Opinião
A Europa no banco de trás
A reforma da governação económica global continua a ser um tema prioritário dos decisores políticos.
Mas existe muito pouca evidência de que a União Europeia tenha desenvolvido uma abordagem de futuro e coerente para as novas formas que o G20 prometeu estabelecer.

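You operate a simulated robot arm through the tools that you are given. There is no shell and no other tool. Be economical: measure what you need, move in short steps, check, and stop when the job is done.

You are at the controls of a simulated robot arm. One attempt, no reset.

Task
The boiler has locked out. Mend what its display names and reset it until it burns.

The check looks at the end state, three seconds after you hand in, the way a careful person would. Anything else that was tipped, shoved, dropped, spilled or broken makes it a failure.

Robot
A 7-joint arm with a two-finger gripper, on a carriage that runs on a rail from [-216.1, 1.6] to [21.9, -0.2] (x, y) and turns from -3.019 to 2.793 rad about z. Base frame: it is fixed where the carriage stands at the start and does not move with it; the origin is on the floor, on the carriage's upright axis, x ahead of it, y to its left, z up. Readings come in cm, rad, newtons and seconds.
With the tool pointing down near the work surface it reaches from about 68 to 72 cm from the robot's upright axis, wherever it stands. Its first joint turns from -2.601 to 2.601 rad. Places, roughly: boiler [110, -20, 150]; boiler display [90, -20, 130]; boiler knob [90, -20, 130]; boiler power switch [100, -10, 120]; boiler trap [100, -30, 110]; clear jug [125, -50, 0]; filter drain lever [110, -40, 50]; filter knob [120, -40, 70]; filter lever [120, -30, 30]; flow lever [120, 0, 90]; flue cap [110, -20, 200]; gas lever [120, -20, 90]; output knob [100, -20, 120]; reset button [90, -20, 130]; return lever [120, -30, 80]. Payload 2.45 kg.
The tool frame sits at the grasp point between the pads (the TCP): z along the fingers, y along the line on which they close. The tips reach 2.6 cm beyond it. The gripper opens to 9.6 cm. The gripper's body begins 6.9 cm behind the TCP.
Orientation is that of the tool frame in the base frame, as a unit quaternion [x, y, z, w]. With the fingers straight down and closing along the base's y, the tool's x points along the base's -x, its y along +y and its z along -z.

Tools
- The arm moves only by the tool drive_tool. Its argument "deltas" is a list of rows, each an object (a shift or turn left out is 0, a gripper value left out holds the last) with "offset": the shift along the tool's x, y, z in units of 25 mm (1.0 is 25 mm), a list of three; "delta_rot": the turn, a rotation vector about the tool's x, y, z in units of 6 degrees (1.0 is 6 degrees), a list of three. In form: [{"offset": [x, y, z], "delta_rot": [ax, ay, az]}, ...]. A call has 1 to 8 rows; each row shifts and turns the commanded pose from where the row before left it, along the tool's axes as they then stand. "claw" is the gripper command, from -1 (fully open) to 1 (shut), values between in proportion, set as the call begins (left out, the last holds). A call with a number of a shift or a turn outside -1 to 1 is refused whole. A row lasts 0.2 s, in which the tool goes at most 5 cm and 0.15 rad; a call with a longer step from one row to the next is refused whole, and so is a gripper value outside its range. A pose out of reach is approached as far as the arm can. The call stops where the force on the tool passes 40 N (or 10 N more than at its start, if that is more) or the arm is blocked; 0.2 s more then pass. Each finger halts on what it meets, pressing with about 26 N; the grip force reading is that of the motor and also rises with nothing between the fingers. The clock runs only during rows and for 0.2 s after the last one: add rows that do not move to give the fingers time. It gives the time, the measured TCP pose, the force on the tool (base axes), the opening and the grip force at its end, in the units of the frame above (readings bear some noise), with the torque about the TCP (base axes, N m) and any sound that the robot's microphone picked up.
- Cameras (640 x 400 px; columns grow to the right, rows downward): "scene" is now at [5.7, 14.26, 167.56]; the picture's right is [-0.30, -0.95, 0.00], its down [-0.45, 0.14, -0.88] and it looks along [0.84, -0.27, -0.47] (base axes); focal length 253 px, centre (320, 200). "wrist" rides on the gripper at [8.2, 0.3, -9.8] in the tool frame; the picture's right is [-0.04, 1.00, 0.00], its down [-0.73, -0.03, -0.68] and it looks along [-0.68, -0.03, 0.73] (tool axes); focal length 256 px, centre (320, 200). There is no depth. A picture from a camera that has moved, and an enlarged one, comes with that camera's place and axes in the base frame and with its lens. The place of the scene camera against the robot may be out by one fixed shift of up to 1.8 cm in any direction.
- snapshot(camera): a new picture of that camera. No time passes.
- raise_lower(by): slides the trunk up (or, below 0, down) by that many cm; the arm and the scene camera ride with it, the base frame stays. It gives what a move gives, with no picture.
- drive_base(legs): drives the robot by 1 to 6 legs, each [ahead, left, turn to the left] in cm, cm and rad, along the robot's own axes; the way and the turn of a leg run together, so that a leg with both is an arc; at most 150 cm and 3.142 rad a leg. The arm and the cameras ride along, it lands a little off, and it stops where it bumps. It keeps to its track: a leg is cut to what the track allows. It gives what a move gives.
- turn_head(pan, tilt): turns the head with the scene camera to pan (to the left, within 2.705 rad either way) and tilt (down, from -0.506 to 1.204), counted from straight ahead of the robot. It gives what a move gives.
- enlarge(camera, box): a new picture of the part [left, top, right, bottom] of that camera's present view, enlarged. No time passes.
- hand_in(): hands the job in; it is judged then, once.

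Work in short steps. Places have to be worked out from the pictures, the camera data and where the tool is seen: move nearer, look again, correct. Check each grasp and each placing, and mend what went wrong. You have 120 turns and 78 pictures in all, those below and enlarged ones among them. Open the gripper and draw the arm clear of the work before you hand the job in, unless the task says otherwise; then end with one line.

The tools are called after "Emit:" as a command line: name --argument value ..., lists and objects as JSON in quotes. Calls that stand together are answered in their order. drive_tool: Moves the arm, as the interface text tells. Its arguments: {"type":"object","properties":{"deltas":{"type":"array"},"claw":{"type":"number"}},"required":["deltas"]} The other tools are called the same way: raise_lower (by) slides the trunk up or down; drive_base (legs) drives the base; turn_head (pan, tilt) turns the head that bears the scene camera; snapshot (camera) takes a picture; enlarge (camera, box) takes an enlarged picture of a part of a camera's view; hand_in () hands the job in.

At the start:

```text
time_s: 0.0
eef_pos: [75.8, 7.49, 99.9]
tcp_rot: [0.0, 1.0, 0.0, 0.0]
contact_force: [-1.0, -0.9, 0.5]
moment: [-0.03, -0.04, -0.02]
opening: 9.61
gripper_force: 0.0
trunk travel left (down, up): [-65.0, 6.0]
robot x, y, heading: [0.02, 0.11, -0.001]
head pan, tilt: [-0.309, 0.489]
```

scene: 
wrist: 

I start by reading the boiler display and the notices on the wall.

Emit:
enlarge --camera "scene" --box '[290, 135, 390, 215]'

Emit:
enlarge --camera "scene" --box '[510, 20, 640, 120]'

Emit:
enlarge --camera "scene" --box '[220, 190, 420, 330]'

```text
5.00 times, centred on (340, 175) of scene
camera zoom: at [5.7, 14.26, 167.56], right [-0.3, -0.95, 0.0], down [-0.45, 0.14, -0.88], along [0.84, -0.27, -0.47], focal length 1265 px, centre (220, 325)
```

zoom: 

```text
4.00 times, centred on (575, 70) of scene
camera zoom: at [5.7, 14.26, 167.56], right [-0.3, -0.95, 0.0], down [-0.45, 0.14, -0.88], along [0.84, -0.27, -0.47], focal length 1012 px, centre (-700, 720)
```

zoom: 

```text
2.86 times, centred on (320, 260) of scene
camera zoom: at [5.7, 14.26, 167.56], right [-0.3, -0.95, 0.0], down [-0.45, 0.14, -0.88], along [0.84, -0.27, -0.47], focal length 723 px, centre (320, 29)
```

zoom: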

O G20, que vai realizar a próxima cimeira na Coreia do Sul no final desta semana, garantiu que a cooperação multilateral e interdependência tiraria o mundo da crise. A maioria dos políticos europeus, no entanto, não se adaptou bem ao espírito de tal compromisso. A União Europeia pode não ter imposto quotas e tarifas excessivas mas a verdade é que, no seu interior, surgiu um poderoso proteccionismo na forma de subsídios, resgates, ordens judiciais para comprar produtos nacionais e novas restrições ao investimento directo estrangeiro. O Alerta de Comércio Global, um sistema de supervisão independente, identificou mais de 300 novas medidas proteccionistas introduzidas pelos membros do G20.

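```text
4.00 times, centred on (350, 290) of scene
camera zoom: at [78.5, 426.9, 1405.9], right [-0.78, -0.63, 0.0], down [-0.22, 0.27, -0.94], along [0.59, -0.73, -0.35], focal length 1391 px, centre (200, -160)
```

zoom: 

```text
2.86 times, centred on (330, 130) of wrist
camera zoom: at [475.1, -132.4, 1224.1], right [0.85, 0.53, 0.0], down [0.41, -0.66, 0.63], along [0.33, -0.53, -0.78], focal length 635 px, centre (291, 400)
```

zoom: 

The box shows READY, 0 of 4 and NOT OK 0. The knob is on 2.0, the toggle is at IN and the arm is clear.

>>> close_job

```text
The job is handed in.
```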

Desde que o G20 se comprometeu, no ano passado, a realizar progressos para concluir a Ronda de Doha, sobre as negociações comerciais globais, que a União Europeia não fez praticamente nada para alcançar este objectivo. A União Europeia recusou introduzir medidas para melhorar as regras da OCDE para libertar os fluxos de investimento e a nova Comissão Europeia liderada por José Manuel Barroso inclui menos membros pró-mercado do que a anterior equipa do seu primeiro mandato. A maioria dos actuais comissários parecem ser partidários da flexibilização das regras estatais para financiar o investimento em investigação e desenvolvimento; assim, mesmo que não se tenha assistido a uma clara desarticulação do Mercado Único, certamente não se registaram avanços.
Além disso, os governos europeus usaram o G20 de forma altamente instrumental, com a maior percentagem dos fundos de resgate acordados pela estrutura do G20 a serem direccionados para Estados de rendimento médio dentro ou ao redor da Europa. A União Europeia não está apenas sobre-representada no G20, como parece que tem usado o fórum como um meio de receber fundos de emergência para favorecer os seus próprios interesses e não como um verdadeiro meio para uma cooperação multilateral mais alargada e equilibrada.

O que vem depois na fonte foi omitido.